Data block:
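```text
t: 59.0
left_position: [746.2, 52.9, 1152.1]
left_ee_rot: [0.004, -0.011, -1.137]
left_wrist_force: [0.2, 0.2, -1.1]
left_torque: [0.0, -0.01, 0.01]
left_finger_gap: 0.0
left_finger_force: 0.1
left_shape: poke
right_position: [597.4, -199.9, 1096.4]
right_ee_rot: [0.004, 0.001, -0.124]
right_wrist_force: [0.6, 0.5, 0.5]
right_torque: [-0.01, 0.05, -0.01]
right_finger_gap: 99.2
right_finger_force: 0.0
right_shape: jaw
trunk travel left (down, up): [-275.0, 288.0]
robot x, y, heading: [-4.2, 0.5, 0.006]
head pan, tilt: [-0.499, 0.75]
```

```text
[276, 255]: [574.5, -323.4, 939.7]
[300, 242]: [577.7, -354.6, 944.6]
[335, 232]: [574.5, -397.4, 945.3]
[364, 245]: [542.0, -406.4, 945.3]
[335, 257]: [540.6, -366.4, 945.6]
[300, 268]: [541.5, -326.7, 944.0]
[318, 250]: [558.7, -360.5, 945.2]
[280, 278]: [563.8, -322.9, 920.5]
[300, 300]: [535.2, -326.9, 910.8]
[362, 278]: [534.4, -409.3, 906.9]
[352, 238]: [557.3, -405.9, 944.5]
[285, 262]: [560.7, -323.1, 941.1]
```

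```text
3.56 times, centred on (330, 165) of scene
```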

What needs to be done:
Give every line of the material again, exactly as it reads.

Solution below:
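```text
t: 59.0
left_position: [746.2, 52.9, 1152.1]
left_ee_rot: [0.004, -0.011, -1.137]
left_wrist_force: [0.2, 0.2, -1.1]
left_torque: [0.0, -0.01, 0.01]
left_finger_gap: 0.0
left_finger_force: 0.1
left_shape: poke
right_position: [597.4, -199.9, 1096.4]
right_ee_rot: [0.004, 0.001, -0.124]
right_wrist_force: [0.6, 0.5, 0.5]
right_torque: [-0.01, 0.05, -0.01]
right_finger_gap: 99.2
right_finger_force: 0.0
right_shape: jaw
trunk travel left (down, up): [-275.0, 288.0]
robot x, y, heading: [-4.2, 0.5, 0.006]
head pan, tilt: [-0.499, 0.75]
```

```text
[276, 255]: [574.5, -323.4, 939.7]
[300, 242]: [577.7, -354.6, 944.6]
[335, 232]: [574.5, -397.4, 945.3]
[364, 245]: [542.0, -406.4, 945.3]
[335, 257]: [540.6, -366.4, 945.6]
[300, 268]: [541.5, -326.7, 944.0]
[318, 250]: [558.7, -360.5, 945.2]
[280, 278]: [563.8, -322.9, 920.5]
[300, 300]: [535.2, -326.9, 910.8]
[362, 278]: [534.4, -409.3, 906.9]
[352, 238]: [557.3, -405.9, 944.5]
[285, 262]: [560.7, -323.1, 941.1]
```

```text
3.56 times, centred on (330, 165) of scene
```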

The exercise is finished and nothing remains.